Hidalgo County Judge Arnoldo Cantu Jr. is facing his first contested election in 16 years since taking the bench in Court-at-Law No. 5.

The last time Cantu, 63, faced an opponent was 2002, when he was one of three candidates vying for judge of the then newly created court, which opened its doors in 2003.

Armando Marroquin, 42, acknowledges that “it’s very taboo” in Hidalgo County to challenge an incumbent judge, but calls his campaign to unseat Cantu “nontraditional.”

“The impression I got from a lot of people was that you don’t run against incumbents here,” said Marroquin, who has practiced law for nearly 15 years and is a municipal court judge in Edcouch-Elsa. “It’s like … when you get elected, you’re elected for life.”

He said he’s breaking with tradition because “positive change” is needed in the court’s leadership, pointing to what he believes is a lack of efficiency in the courthouse’s busy county courts.

Cantu has outraised Marroquin more than three to one, with most of his campaign contributions coming from defense attorneys.

Since July, his campaign has brought in $94,987.50 in monetary contributions, compared to the $28,250 raised by Marroquin, who has instead relied on contributions from local businessmen.

Cantu said that support for his re-election, and the fact that he has long ran unopposed, is evidence of his courtroom’s effectiveness, at least in the eyes of the legal community.

“Attorneys contribute to me and my campaign because they like what they have,” Cantu said. “They’ve got a judge who’s there. They’ve got a judge who’s willing to listen to them, hear the case out, try to get it done …”

Court-at-law judges preside over misdemeanor criminal cases, such as driving under the influence, drug possession and some assaults, in addition to civil cases, such as divorce and child custody and lawsuits involving under $750,000.

Cantu cites the 4,000 young people who went back to school or completed a GED — a requirement of probation for defendants who appear in his courtroom — as an accomplishment during his five terms on the bench.
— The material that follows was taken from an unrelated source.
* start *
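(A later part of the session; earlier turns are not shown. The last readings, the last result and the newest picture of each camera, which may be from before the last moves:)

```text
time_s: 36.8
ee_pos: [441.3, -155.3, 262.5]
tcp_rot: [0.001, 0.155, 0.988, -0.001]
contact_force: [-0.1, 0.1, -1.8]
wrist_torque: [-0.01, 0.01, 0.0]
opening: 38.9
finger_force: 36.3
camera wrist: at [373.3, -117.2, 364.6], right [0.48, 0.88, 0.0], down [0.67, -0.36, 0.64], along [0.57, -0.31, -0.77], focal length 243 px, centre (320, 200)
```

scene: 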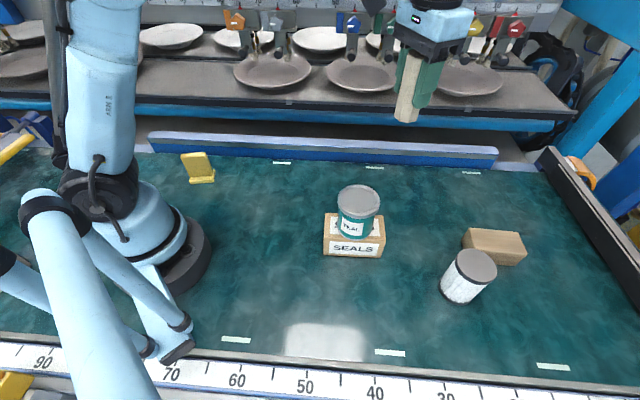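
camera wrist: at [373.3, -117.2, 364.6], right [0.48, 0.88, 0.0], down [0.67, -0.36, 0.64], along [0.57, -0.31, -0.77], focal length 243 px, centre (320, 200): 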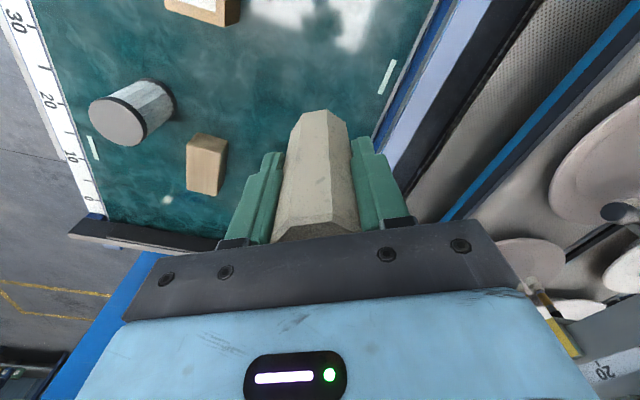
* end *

“The majority of the cases that I see are young offenders, and they’ve made a mistake,” he said. “I think I’m the only educator turned attorney turned judge. I feel this responsibility to my community and I feel this responsibility to that defendant … I’m looking at what can I do for this young person that is going to keep him or her from coming back.”

As a result, he said he doesn’t have many repeat offenders in his courtroom.

One of the few things the candidates seem to agree on is the responsibility a judge has to his or her community.

Marroquin recognizes that for many people, their first time in a county court-at-law is also their first experience with the judicial system, and he wants to make the process as painless and quick as possible.

“I’m of the opinion that clients’ time is just as valuable as (judges’) time,” he said. “Judges should work 40 hours a week. … If I’m asking you to show up to court at 8 a.m., then I should be on the bench at 8 a.m.”

Far too often, he said, judges in Hidalgo County start the day’s proceedings well after defendants are asked to appear in court, something he says his opponent does. Not only does this waste time, he said, it costs taxpayers who foot the bill for judges’ salaries, a stance that reflects his background in business.

In a candidate forum earlier this month, Cantu said he uses the first hour or so of his day to meet with attorneys in his chambers (his office) to resolve issues with cases. But he argues this approach is effective because he can give attorneys “direction,” which in turn expedites cases. He adds that it prevents contested hearings that could be “humiliating” and “aggravating” for the parties involved, such as family law cases.

“How is that transparent if no one is hearing what you’re saying?” Marroquin countered, emphasizing that the courthouse needs “new ideas … to move forward.”

“The mindset here is that if it ain’t broke, don’t fix it. That’s the way to bankrupt a company,” he said. “You always want to work for inventive and innovative ways to make things easier and more accessible.”

Marroquin recognizes that unseating an incumbent is not an easy task in Hidalgo County but hopes his campaign, successful or not, encourages others to run.

“Because that’s what we need,” he added. “We need some real change in the courthouse.”